Fishing is supposed to be fun, not frustrating. Or deadly. Yet, the number of boater and paddler incidents has increased as the popularity of both sports brings more newbies to the water. Exasperated at both my kayaking and boating brothers, I turned to the experts for some answers.

[ Also watch: Video of kayak angler getting hit by motorboat ]

My first call was Jim Emmons at the Water Sports Foundation, a nonprofit dedicated to promoting boater safety. Emmons pointed me to Randy Henry, Oregon’s boating safety program manager.

Henry is most concerned with weekend warriors unfamiliar with the maritime laws and the laws of physics. He says up to 70 percent of annual on-water fatalities are non-motorized boaters. “Most of them are casual users who aren’t prepared for the risk,” Henry says.

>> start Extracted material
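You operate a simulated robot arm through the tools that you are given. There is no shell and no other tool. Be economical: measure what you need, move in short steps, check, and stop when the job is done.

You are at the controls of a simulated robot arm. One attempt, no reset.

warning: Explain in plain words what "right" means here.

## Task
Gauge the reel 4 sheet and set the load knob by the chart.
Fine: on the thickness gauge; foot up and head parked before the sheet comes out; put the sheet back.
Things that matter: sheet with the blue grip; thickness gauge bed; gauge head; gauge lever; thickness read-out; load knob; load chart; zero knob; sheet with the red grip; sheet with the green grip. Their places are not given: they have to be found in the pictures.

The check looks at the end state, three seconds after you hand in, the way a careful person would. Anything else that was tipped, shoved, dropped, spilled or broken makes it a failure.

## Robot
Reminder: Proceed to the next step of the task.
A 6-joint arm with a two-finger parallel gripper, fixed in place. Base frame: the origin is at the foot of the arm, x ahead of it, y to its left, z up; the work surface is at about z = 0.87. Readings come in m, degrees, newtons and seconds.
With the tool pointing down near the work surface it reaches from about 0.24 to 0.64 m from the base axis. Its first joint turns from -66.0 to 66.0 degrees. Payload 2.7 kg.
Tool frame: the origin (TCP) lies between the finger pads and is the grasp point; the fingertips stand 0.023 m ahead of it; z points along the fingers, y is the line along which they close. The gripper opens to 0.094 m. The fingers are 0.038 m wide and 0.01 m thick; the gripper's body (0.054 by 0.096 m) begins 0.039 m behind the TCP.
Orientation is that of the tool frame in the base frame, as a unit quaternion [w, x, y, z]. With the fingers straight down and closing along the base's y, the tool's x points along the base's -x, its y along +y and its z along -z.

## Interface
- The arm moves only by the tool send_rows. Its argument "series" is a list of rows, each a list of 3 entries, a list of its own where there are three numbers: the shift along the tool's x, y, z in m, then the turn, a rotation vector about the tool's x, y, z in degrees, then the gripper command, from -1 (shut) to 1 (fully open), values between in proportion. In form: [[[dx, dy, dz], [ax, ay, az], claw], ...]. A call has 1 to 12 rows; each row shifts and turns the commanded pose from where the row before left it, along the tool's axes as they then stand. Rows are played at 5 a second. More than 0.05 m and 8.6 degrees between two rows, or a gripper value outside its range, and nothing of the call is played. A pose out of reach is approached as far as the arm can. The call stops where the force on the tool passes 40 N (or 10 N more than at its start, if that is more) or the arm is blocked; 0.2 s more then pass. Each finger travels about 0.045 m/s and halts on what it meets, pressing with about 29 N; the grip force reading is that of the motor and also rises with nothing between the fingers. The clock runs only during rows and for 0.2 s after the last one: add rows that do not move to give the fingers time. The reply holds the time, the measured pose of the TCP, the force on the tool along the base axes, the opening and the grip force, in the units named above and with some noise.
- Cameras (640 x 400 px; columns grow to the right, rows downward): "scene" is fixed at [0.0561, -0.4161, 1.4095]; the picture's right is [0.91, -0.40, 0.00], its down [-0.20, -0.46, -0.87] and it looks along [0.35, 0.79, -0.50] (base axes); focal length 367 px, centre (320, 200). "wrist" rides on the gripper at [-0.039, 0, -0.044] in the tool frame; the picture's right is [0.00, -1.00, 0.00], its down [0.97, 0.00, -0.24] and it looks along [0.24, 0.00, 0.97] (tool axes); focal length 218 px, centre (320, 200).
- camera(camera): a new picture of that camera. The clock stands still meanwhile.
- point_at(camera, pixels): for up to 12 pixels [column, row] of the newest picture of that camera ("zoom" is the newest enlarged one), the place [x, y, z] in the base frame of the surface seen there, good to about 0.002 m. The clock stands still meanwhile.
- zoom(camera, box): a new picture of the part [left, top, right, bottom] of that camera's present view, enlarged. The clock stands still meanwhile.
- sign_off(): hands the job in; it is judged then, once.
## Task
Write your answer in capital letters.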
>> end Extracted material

So how do we educate them? Henry points to a wealth of resources. “We have excellent material from American Canoe Association, and links on our website to non-motorized boater education. Check out local paddling clubs, they’re often focused on safety and you’ll learn new places to paddle away from boat traffic.”

For a crash course, Henry offers these tips. First, paddle along the side of the river and cross a channel at a right angle. “Priority always goes to the boat that is least maneuverable,” he continues. A kayaker coming down river has little ability to maneuver. “But a jet boat going up the river in five inches of water is literally committed,” he adds.

Another issue is boat wake. “We’ve had plenty of swampings,” Henry says. Even though the powerboater is often held accountable, he says, “Paddlers need to realize there are certain situations they shouldn’t be in.”

Life jackets and sobriety round out Henry’s list of tips for safe interactions. “Several of our non-motorized fatalities last season were due to impairment,” Henry says. He admits the victims were not experienced. “I don’t think they identified themselves as paddlers,” he says.

On a recent patrol, he encountered the problem head on. “Ten percent of people in rented rafts or kayaks were impaired by alcohol or marijuana or both.” He says many people rent or borrow a kayak or only use it a few times a year. “Skill is minimal, they were mostly there to party.”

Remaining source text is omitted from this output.